Weeks later rower Haidar Hamarasheid took home Iraq’s first-ever medal in the Asian Games with a bronze in the men’s single scull. Haidar Nawzad and Hamzah Hussein Jebur are considered the team’s best hope to compete at the London games. (Iraq has participated in 12 Olympics and has only one medal in any sport—for weightlifting in 1960.)

Nawzad and Hussein returned to training on the Tigris River, crossing multiple security checkpoints to and from their homes. Sometimes their training area is so restricted that they have to row in tight circles if they row at all. But they are determined. Nawzad, often the spokesman for the group, points out the most compelling thing about the challenge. “Being at your best at something gives a man hope.”

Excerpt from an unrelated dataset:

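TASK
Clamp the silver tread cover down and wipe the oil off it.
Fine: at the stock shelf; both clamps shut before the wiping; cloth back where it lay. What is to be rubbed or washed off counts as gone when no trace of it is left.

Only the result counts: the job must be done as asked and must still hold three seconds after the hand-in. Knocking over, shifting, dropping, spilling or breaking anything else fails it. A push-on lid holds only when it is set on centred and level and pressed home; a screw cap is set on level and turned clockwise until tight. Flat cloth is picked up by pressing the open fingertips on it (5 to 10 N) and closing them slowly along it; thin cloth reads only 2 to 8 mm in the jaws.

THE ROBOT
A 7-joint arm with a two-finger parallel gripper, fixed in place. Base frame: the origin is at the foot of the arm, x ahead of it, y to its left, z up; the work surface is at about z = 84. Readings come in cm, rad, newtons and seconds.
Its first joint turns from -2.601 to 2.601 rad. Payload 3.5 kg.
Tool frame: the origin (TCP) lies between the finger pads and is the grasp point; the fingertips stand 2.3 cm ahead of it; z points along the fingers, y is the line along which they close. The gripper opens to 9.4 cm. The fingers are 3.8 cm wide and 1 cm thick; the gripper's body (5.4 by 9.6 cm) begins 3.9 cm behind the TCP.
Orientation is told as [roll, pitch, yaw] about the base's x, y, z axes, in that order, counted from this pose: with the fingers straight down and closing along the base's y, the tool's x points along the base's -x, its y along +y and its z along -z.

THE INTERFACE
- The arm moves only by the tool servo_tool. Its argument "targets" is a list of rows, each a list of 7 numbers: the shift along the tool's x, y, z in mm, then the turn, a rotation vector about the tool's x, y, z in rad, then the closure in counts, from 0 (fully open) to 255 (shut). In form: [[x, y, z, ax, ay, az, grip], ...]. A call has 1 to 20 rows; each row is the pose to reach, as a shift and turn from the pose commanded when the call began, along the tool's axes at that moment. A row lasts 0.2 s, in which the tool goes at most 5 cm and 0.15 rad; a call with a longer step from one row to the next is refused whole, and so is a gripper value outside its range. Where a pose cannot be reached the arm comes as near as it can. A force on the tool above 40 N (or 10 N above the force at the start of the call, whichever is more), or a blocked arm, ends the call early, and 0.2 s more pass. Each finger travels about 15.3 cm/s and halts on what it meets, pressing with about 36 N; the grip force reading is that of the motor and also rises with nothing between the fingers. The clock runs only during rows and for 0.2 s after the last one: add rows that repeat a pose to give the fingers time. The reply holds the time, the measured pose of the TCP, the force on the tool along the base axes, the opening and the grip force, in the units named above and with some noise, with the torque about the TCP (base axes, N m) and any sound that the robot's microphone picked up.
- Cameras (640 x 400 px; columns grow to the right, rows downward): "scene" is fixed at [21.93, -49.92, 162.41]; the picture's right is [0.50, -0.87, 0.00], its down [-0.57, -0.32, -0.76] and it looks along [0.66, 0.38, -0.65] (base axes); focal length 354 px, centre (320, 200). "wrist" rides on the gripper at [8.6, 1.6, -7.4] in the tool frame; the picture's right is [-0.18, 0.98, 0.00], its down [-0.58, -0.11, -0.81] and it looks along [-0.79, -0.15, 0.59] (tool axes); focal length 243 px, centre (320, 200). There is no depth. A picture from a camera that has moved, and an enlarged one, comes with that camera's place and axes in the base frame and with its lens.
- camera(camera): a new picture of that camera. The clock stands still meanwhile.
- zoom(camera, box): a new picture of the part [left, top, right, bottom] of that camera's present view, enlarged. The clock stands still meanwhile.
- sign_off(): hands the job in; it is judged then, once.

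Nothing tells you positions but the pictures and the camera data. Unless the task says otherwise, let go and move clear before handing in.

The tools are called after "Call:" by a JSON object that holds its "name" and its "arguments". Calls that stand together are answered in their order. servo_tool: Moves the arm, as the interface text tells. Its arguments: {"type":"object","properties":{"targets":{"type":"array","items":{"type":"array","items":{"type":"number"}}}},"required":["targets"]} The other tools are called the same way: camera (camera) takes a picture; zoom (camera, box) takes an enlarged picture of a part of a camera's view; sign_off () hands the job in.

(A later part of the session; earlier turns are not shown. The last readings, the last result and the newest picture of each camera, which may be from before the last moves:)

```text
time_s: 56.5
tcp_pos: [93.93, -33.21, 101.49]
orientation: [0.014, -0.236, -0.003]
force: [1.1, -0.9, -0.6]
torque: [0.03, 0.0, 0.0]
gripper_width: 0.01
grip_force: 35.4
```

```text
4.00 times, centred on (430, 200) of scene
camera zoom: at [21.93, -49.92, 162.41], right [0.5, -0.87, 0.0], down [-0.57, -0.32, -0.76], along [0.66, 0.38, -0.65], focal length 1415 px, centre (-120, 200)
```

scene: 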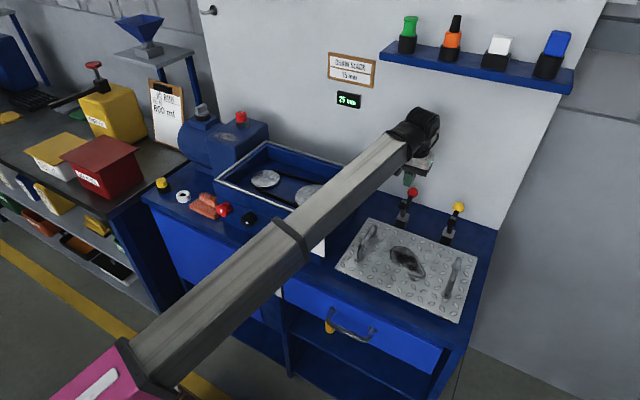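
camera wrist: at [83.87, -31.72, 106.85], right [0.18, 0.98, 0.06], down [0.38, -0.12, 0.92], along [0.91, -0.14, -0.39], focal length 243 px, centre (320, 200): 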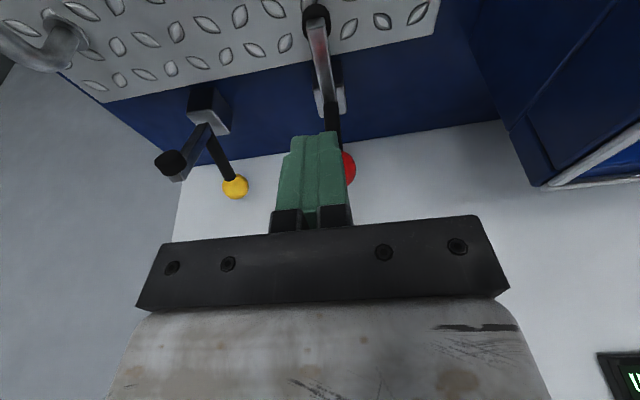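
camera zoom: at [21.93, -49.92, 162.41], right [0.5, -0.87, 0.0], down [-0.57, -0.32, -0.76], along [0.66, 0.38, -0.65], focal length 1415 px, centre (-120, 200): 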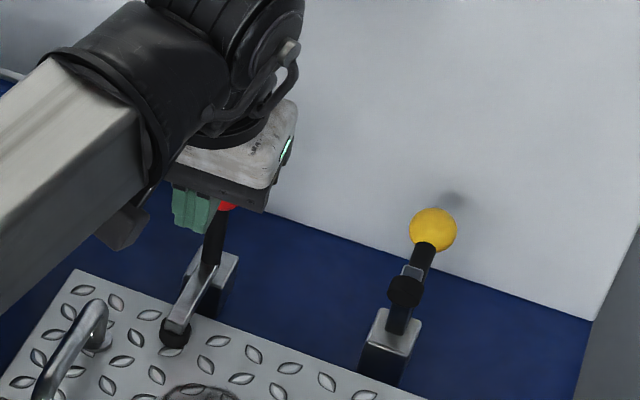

Engeman was recently honored as the 2010 U.S. Rowing Association Man of the Year for his contributions to the sport. He humbly accepted the honor, but true to form immediately shifted focus back to his intrepid Iraqi friends. He will travel to Iraq again to see the Rowing Championship on the Tigris River in May. “My wife, Nancy, is quite a fan, too,” he said. "She’s making plans for us to attend the London 2012 Olympics.”

With more hard work and a bit of luck, the Iraqi team will be there, too.